▶ _Data shown_
Start
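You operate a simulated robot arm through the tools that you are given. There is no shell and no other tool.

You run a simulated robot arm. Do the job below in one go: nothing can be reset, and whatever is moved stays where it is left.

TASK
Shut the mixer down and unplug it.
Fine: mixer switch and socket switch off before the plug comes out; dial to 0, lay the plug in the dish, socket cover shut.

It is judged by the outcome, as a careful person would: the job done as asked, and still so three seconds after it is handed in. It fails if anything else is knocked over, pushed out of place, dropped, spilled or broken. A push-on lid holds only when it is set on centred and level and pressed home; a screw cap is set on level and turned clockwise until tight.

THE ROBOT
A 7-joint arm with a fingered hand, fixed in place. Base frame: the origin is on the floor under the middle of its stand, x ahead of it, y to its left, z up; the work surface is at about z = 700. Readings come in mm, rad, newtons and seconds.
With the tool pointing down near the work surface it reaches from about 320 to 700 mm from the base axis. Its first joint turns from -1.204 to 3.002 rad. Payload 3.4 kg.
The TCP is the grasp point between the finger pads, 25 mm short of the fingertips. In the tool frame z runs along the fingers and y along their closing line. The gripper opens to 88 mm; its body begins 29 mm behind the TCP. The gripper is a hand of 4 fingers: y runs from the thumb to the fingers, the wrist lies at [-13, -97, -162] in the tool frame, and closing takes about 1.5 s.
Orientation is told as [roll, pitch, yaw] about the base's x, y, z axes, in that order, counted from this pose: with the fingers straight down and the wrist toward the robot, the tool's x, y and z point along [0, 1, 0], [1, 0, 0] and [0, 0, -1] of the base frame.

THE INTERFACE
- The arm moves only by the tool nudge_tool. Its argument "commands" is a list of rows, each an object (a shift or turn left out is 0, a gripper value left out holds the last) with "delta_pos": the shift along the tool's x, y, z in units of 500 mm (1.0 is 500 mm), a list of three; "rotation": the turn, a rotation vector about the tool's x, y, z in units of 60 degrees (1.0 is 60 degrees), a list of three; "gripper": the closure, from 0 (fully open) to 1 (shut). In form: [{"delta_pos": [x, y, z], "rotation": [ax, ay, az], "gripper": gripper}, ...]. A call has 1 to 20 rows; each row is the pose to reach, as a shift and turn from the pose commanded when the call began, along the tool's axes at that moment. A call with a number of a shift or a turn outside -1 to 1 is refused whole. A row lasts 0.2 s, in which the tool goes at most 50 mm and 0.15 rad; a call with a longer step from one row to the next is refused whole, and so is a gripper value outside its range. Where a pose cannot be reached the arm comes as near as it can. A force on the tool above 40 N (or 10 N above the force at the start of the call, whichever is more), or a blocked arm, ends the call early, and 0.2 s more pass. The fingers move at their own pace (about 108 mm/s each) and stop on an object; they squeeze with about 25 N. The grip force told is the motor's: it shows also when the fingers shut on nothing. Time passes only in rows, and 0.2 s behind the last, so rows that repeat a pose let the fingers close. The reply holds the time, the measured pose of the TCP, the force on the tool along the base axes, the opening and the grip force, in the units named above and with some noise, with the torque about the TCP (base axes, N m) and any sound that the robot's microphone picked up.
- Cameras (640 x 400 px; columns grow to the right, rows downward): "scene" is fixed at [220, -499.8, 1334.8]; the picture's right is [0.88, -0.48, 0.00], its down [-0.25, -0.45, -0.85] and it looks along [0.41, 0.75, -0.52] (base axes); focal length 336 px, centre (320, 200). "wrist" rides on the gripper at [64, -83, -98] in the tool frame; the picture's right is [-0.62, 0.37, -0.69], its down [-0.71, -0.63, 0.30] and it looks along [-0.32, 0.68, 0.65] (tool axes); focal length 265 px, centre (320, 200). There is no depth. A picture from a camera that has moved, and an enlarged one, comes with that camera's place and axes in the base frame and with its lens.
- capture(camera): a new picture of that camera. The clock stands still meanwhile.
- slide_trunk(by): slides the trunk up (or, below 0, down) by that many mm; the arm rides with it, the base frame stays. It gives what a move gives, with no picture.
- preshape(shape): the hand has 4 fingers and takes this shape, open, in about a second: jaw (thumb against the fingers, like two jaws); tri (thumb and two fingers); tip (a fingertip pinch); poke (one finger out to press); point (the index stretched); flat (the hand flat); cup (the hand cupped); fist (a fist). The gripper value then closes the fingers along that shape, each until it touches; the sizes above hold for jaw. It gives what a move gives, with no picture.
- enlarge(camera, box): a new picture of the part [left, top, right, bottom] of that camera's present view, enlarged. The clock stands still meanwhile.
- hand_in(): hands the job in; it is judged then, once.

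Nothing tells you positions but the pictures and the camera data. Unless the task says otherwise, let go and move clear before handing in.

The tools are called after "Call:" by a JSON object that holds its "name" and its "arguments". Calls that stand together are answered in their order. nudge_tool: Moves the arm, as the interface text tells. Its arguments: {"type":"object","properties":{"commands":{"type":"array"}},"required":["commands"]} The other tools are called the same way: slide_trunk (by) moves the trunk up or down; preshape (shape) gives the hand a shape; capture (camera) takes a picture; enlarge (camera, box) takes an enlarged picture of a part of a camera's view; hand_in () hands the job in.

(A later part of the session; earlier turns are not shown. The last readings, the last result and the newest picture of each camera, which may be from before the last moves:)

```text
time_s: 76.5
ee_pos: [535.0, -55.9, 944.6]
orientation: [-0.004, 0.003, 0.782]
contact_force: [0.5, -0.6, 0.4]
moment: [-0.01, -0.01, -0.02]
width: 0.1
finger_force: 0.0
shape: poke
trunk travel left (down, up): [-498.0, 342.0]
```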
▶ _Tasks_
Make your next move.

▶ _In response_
End
▶ _Source document_
Start
Bringing back the good old days
If someone were to step out of a time machine from 1880 and find themselves inside Donahue’s General Store at the Fort Museum and Frontier Village there’s a pretty good chance that what Ryleigh McFarland, 9, of Lehigh, and her friend, Harlow Fox, 7, of Woolstock, were doing would be comfortably familiar.
The two Frontier Days attendees were playing a game of checkers near the stove. The board is set on old wooden table and the players have old wooden chairs at their disposal.
“I’m already winning,” Fox said.
It was her first experience with the game and the student was ahead of the teacher.
“She’s just learning so I’m teaching her,” McFarland said. “She’s already beating me.”
The two friends didn’t spend their whole day at Frontier Days playing checkers. They had some other favorite attractions to visit too.
“My favorite part is the Indian bread and root beer,” McFarland said.
End
▶ _Tasks_
(a) Quote the source document word for word, starting at "Bringing back the" and ending with "to visit too.".
(b) Write what comes next in the source document.

▶ _In response_
(a)
Bringing back the good old days
If someone were to step out of a time machine from 1880 and find themselves inside Donahue’s General Store at the Fort Museum and Frontier Village there’s a pretty good chance that what Ryleigh McFarland, 9, of Lehigh, and her friend, Harlow Fox, 7, of Woolstock, were doing would be comfortably familiar.
The two Frontier Days attendees were playing a game of checkers near the stove. The board is set on old wooden table and the players have old wooden chairs at their disposal.
“I’m already winning,” Fox said.
It was her first experience with the game and the student was ahead of the teacher.
“She’s just learning so I’m teaching her,” McFarland said. “She’s already beating me.”
The two friends didn’t spend their whole day at Frontier Days playing checkers. They had some other favorite attractions to visit too.

(b)
“I like the maze,” Fox said. “It’s really tricky, but I made it.”
During the frontier era, there were no grocery stores with aisles full of frozen foods, canned goods and meat in plastic wrap. If pioneers wanted to eat, they had to garden, hunt, raise livestock and, very often, make do with what they had. Preserving those foods past a few days was always a struggle.
Sandra Bonner, of Vincent, was on hand with several jars of produce that had been preserved with a method common to the time: pickling.
“The only way to preserve food was to pickle it, dry it or salt it,” she said.
While cucumbers are commonly turned into pickles now, on the frontier almost any vegetable was a candidate for a long soaking in brine and some time on the shelves in the root cellar.
Caryn Dawson, of Manson, was offering samples of pickled red peppers.
Not everyone seemed keen on the idea.
“I’ve gotten some pretty sour faces,” she said. “It’s really exciting to see peoples facial expressions when they try a slice.”
Dawson has been active at the Fort Museum working in the Pioneer Garden, a joint ISU Extension Service and 4-H project. She’s a member of the CC Sidekicks 4-H Club.
The project caught her interest several years ago.
“I wanted to try something new and I like old fashioned stuff,” she said.
One thing best avoided on the frontier was getting sick.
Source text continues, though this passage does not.